_EXERCISE BRIEF_. Copy out all the data, word for word.

_STORED DATA_.
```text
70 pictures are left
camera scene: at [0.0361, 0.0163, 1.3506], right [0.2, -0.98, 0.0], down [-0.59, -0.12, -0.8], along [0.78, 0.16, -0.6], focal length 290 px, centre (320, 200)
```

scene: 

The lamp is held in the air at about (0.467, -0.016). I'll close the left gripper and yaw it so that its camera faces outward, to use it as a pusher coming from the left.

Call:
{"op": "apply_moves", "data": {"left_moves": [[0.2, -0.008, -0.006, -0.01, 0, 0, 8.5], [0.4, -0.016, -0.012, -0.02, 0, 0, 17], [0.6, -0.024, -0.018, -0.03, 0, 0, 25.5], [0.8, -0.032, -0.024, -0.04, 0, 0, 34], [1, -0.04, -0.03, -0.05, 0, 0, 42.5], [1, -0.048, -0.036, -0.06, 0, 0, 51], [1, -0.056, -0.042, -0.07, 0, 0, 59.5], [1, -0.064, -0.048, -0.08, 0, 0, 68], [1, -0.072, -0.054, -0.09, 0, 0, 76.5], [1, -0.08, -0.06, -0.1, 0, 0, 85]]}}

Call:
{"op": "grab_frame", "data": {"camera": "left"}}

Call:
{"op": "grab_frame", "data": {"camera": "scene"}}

_SOLUTION FOR THIS PROBLEM_.
```text
70 pictures are left
camera scene: at [0.0361, 0.0163, 1.3506], right [0.2, -0.98, 0.0], down [-0.59, -0.12, -0.8], along [0.78, 0.16, -0.6], focal length 290 px, centre (320, 200)
```

scene: 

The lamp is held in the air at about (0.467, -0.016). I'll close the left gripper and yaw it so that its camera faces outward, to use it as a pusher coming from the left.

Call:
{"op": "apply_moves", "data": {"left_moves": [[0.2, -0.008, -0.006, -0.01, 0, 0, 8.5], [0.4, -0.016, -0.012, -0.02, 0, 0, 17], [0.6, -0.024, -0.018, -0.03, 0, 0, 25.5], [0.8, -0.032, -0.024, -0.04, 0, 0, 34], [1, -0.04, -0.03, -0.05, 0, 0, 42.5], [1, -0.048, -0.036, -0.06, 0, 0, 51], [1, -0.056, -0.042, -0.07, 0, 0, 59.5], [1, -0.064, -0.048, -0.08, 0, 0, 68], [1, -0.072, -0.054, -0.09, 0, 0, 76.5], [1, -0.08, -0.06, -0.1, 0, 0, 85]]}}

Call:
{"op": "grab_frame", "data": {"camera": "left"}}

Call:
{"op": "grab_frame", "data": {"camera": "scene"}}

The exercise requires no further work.